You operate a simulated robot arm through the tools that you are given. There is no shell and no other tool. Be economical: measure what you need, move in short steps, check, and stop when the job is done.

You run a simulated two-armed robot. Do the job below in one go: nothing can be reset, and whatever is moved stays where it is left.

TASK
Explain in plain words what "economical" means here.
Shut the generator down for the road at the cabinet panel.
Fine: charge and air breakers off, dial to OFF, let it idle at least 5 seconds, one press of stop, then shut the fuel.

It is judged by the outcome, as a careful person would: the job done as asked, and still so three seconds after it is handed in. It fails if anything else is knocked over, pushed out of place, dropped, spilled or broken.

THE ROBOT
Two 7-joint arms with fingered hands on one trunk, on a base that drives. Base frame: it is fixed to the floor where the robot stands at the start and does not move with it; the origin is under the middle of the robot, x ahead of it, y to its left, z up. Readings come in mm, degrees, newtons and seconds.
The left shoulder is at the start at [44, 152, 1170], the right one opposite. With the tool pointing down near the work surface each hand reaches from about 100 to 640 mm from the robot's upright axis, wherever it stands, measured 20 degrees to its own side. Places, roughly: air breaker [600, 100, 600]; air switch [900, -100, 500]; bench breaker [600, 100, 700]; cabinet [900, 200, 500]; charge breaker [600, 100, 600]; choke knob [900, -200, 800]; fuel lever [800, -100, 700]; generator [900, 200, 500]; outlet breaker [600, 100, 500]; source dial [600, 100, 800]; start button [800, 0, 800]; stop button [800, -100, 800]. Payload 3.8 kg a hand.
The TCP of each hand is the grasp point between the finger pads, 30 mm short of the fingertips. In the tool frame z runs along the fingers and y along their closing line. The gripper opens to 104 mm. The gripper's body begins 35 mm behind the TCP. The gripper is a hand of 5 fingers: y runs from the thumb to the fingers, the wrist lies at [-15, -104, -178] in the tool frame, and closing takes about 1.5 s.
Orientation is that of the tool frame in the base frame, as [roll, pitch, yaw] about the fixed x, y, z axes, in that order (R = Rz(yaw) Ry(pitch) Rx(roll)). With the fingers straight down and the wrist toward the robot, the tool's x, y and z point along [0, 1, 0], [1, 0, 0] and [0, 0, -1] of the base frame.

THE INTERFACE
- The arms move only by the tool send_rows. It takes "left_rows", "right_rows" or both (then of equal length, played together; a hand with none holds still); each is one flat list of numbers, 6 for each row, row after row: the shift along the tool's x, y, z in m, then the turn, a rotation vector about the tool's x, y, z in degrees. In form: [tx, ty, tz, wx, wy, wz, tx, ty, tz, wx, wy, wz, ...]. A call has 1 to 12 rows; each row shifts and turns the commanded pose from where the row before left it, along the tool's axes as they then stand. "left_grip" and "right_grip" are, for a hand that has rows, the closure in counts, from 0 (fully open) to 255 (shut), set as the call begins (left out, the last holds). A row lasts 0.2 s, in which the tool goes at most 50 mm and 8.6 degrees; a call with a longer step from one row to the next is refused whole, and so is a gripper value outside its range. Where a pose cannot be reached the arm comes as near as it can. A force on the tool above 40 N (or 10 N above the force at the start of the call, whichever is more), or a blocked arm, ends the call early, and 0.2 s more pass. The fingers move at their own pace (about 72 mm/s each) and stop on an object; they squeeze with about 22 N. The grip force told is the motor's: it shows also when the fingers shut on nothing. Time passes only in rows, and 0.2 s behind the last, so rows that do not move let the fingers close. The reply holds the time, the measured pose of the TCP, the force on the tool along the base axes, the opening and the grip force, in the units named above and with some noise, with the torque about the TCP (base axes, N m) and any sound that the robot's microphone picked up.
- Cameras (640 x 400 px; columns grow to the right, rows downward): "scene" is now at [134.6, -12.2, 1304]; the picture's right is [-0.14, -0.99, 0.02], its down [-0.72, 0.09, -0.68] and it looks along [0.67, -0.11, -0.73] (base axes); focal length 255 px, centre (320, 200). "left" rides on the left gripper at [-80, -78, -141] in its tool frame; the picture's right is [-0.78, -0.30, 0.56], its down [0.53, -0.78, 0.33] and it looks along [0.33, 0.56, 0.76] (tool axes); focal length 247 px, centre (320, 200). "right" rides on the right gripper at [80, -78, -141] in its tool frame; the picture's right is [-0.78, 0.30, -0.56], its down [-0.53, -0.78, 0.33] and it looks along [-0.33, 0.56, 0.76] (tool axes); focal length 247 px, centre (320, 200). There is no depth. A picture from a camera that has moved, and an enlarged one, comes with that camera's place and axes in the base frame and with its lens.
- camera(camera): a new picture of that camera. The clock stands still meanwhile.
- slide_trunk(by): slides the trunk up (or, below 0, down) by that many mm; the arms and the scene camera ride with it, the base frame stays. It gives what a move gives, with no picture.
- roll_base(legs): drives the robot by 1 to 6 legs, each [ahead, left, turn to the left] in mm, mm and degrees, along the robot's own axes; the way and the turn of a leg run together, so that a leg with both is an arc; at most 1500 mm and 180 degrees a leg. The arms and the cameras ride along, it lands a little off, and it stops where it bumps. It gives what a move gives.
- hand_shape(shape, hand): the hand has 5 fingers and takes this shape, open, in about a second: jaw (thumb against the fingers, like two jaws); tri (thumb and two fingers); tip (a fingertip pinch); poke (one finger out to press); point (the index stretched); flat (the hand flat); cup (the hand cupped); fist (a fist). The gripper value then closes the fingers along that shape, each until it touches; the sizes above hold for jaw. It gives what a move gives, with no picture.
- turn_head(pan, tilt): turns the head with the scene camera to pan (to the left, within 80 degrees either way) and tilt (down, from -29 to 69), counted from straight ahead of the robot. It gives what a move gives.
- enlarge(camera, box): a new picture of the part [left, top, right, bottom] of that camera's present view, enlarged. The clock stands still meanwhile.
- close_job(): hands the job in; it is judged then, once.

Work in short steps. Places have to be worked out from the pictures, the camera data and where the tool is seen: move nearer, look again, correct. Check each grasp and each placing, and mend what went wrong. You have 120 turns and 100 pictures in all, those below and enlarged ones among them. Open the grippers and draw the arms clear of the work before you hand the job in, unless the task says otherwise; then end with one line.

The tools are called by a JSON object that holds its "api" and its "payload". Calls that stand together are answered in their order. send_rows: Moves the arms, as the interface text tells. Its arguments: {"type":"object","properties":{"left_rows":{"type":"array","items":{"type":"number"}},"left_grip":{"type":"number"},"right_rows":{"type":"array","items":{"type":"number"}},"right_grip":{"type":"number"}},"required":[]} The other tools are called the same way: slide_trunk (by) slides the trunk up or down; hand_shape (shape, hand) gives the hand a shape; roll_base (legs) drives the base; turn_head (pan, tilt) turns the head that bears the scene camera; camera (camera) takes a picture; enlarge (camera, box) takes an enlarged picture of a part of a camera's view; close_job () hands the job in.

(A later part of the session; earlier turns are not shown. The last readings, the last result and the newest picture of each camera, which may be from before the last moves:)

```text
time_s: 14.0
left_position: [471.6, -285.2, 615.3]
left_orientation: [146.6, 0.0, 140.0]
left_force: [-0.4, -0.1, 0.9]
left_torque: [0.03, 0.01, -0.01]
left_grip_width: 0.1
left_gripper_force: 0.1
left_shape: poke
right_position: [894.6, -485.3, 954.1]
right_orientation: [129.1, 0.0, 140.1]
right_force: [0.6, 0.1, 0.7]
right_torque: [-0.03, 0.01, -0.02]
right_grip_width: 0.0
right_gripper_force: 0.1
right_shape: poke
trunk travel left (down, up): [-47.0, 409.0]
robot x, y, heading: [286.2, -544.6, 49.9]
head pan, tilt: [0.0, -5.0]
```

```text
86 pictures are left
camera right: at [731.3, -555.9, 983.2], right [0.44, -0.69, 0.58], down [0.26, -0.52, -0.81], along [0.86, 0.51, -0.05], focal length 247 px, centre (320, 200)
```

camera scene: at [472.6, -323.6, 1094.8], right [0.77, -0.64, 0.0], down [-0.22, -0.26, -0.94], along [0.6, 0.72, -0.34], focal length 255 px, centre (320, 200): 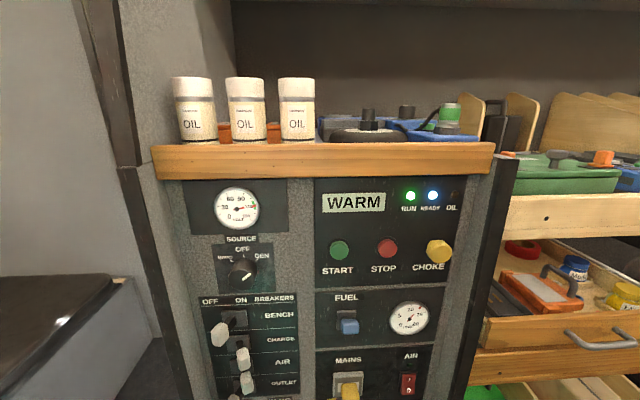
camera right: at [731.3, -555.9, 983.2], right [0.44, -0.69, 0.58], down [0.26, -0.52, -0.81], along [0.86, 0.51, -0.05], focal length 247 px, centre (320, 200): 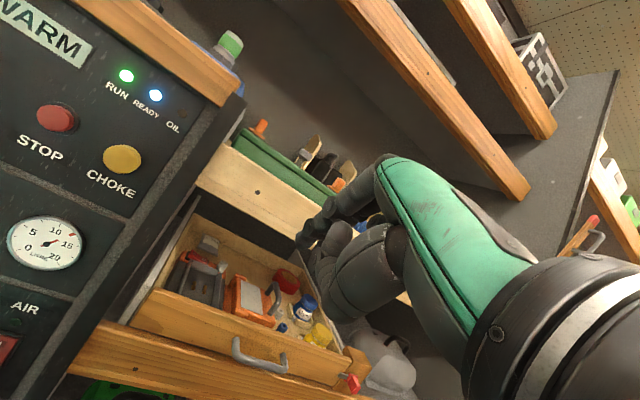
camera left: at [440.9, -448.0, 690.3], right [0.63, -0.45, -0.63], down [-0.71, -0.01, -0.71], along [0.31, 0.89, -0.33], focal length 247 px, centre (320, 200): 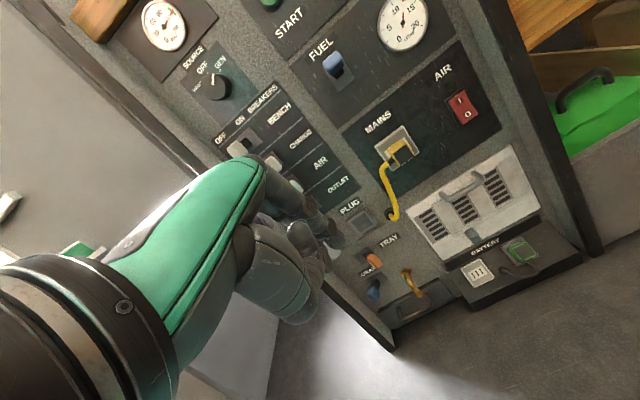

→ Article
Estoy saliendo de un hospital, de una estadía de once días. La salud bien: cirugía, recuperación cuidadosa, tranquilo. «Eso es porque sos un guerrero, un héroe» alcanza a decirme alguien. Palabras ridículas de moda. Ni tengo talante violento, ni propensión al sacrificio. También me han incluído en cadenas de oraciones, concentraciones energéticas, encomendado a ángeles y arcángeles. Nada. Para salir bien de una operación y recuperarse lo que se requiere es manejar con dignidad el culillo y la desvergüenza.
Antes de la operación, bastante compleja, tuve claro que el riesgo mayor era no operarme. Así espanté las noches de nubes negras. Además, apareció Raquel –paciente del mismo médico en la misma operación– contándome que al otro día de salir del hospital, madrugó a comprarse su pandebono. Así que adiós culillo.

→ Required work
A – Transcribe, word for word, every line from the line with "Fine: charge and" to the line with "The TCP of each", inclusive, and output nothing else.
B – Extend the article, starting right after its last sentence.

→ Results for each task
A –
Fine: charge and air breakers off, dial to OFF, let it idle at least 5 seconds, one press of stop, then shut the fuel.

It is judged by the outcome, as a careful person would: the job done as asked, and still so three seconds after it is handed in. It fails if anything else is knocked over, pushed out of place, dropped, spilled or broken.

THE ROBOT
Two 7-joint arms with fingered hands on one trunk, on a base that drives. Base frame: it is fixed to the floor where the robot stands at the start and does not move with it; the origin is under the middle of the robot, x ahead of it, y to its left, z up. Readings come in mm, degrees, newtons and seconds.
The left shoulder is at the start at [44, 152, 1170], the right one opposite. With the tool pointing down near the work surface each hand reaches from about 100 to 640 mm from the robot's upright axis, wherever it stands, measured 20 degrees to its own side. Places, roughly: air breaker [600, 100, 600]; air switch [900, -100, 500]; bench breaker [600, 100, 700]; cabinet [900, 200, 500]; charge breaker [600, 100, 600]; choke knob [900, -200, 800]; fuel lever [800, -100, 700]; generator [900, 200, 500]; outlet breaker [600, 100, 500]; source dial [600, 100, 800]; start button [800, 0, 800]; stop button [800, -100, 800]. Payload 3.8 kg a hand.
The TCP of each hand is the grasp point between the finger pads, 30 mm short of the fingertips. In the tool frame z runs along the fingers and y along their closing line. The gripper opens to 104 mm. The gripper's body begins 35 mm behind the TCP. The gripper is a hand of 5 fingers: y runs from the thumb to the fingers, the wrist lies at [-15, -104, -178] in the tool frame, and closing takes about 1.5 s.

B –
Ah, pero manejar la desvergüenza es más complejo. Despierta uno en una UCI, que es como un calabozo. Está conectado a múltiples pantallas y oye sus pitos. Y claro, tiene ganas de… Levanta la cabeza, logra que una enfermera que llena formularios en un computador se fije en uno, venga y uno le cuenta que quiere orinar. «Hágalo en el pañal», dice ella. Pero mire, es que también quiero cagar. «En el pañal, por favor». Uno contiene las ganas, pero las ganas vencen. Al rato llega una chica muy tiesa y muy maja, «voy a asearlo», dice al tiempo que abre el pañal, echa agua sobre uno, mete sus manos enguantadas… Termina, lo baja a uno de la camilla, lo sienta en una poltrona que hay en un rincón y uno se queda horas allí, sintiéndose castigado. Menos mal por la pandemia, no nos vemos las caras.Ah, es el inicio de un proceso en que la grotesca desnudez de uno queda a la vista de todos, en que el aseo de sus partes íntimas es hecho por otros. Créanme, para vivir esto no basta la fe. Se requiere algo más valioso: poner cara de dignidad mientras camina rumbo al baño teniendo en claro que no va a alcanzar a llegar.